Young girl starts mentoring program

Published 10:05 pm Tuesday, July 14, 2009

There was something troubling Nikki Donovan.

The Nansemond River High School senior was taking stock of the young women in her community and noticed there was something important missing.

“I was just sitting there thinking one day and I realized a lot of young girls do not have any role models, any one to look up to,” Donovan said. “There is a lot of negative out there, but not a lot of positive.”

Newsletter

Email newsletter signup

It did not take Donovan long to think of way to fix the problem. She would start a young women’s mentoring program – recruiting friends, classmates and church members to serve as role models for young girls ages 10 to 16.

“These girls are my inspiration,” Donovan said. “I want to help.”

Piece by piece, Donovan’s mentoring group came together.

They started with a name – Just Us Gurlz. Then they got a place to meet.

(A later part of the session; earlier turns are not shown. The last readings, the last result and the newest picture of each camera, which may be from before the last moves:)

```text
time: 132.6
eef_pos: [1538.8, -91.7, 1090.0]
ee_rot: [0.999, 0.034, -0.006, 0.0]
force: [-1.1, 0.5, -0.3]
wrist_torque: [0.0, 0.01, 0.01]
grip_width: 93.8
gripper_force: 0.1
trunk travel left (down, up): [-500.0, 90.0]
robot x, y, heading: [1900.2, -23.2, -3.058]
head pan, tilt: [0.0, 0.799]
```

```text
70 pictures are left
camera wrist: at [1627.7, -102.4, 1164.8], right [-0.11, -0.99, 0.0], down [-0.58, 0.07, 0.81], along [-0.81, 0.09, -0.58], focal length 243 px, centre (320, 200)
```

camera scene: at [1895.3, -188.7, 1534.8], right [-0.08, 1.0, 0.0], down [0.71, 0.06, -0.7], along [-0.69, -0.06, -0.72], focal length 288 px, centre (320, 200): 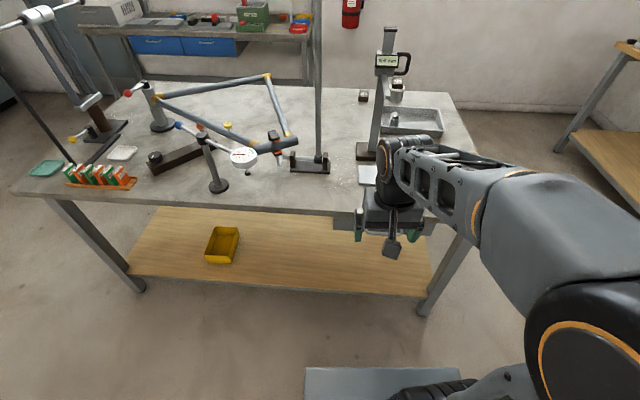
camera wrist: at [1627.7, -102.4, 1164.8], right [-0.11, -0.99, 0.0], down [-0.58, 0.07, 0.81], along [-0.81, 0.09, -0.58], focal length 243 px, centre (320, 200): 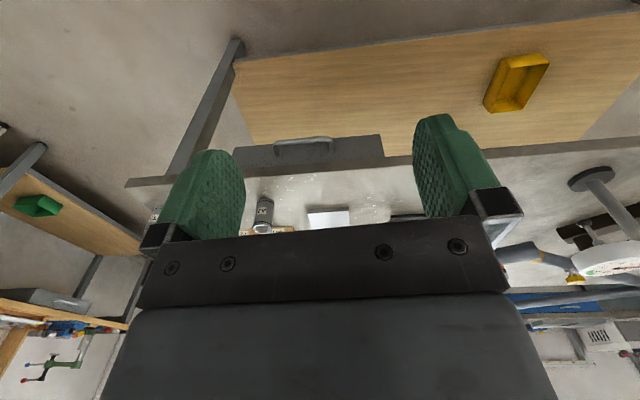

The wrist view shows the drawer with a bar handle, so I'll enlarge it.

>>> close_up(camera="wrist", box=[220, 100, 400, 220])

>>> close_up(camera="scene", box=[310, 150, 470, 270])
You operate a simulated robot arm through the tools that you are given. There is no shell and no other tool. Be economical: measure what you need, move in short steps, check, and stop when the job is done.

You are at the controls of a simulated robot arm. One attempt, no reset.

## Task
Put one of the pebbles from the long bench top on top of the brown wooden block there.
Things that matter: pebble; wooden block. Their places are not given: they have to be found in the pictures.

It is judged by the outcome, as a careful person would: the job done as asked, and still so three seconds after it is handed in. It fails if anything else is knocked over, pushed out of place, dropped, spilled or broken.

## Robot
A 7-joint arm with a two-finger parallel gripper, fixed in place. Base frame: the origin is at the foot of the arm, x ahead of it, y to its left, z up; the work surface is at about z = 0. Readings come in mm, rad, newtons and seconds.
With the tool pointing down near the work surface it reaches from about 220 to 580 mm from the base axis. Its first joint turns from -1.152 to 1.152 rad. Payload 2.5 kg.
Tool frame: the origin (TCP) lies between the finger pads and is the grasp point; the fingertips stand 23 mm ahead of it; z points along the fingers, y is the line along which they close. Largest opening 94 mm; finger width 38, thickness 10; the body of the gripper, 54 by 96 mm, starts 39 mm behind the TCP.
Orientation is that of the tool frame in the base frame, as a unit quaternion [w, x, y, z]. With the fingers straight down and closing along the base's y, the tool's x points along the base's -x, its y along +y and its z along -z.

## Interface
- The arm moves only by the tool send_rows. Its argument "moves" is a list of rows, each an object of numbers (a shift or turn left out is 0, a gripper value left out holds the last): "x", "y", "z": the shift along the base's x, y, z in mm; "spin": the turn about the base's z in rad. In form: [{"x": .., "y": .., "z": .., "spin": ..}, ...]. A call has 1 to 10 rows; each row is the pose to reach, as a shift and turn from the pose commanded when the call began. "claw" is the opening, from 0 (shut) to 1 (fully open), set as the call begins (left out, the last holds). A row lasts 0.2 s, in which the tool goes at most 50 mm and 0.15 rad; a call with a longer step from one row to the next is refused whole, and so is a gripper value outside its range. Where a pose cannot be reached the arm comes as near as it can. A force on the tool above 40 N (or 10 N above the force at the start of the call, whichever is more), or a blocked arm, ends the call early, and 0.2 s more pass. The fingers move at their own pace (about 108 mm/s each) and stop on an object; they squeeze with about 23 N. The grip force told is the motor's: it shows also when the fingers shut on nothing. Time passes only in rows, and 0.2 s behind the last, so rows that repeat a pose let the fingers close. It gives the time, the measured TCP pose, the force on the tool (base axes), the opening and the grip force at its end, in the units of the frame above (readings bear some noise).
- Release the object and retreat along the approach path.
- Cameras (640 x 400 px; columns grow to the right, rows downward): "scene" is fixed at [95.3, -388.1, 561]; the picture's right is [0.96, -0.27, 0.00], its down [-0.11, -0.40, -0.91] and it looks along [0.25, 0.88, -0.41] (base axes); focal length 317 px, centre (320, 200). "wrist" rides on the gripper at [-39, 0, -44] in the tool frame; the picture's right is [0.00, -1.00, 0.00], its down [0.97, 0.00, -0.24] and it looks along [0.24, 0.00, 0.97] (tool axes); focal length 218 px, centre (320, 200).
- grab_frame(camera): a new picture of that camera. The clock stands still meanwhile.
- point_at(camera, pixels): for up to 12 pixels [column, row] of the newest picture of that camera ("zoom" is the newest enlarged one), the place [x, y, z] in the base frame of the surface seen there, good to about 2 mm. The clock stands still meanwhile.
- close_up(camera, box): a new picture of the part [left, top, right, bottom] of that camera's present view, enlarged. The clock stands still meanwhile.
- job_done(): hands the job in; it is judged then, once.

Donovan’s godfather, who is an elder at Capernaum Seventh Day Adventist Church, spoke with the church’s pastor to allow the group to have a place to meet every Tuesday from 5:30 p.m. to 7:30 p.m. The church’s congregation even reached out, asking its young women to participate in the program as potential mentors.

From there, Donovan and her group of 15 mentors began planning different activities for Just Us Gurlz.

Throughout the summer, the mentors will go over various issues such as self-confidence, appropriate dress and personal responsibilities while also having fun with activities, games and field trips.

Finally, last weekend Donovan’s friends helped put together brochures and flyers for the group’s meetings, and hit the streets to tell young girls of the meeting times.

“I like helping people to do better,” said Alli Hamilton, a volunteer with Just Us Gurlz. “I hope more people come out instead of girls hanging in the streets and acting up in school. I hope they better themselves.”

Tuesday night, more than a dozen young women were meeting in the church’s sanctuary playing icebreaker games, getting to know one another and meeting with their mentors.

“You’ve had to learn everybody’s name and what they like,” 14-year-old Andrea Foster. “It’s fun to meet people. It’s an experience to learn girl stuff.”

Eleven-year-old Tatiana McMichael said she was excited to have somewhere to just hang out with girls her own age.

“It’s just for girls,” McMichael said. “It’s an opportunity for us to have some fun. I want (other girls) to experience what we have here.”

Donovan said the mentoring sessions will be held every Tuesday throughout the summer, and, if successful, she’ll think about expanding them into the school year. Her ultimate goal, though, is not the group’s longevity, but the impact it has on the girls.

“I want the girls to better themselves as ladies,” Donovan said. “We see a lot of girls losing focus, getting pregnant, falling into worldly things. I just think it’s better for them to learn now on how to live right.”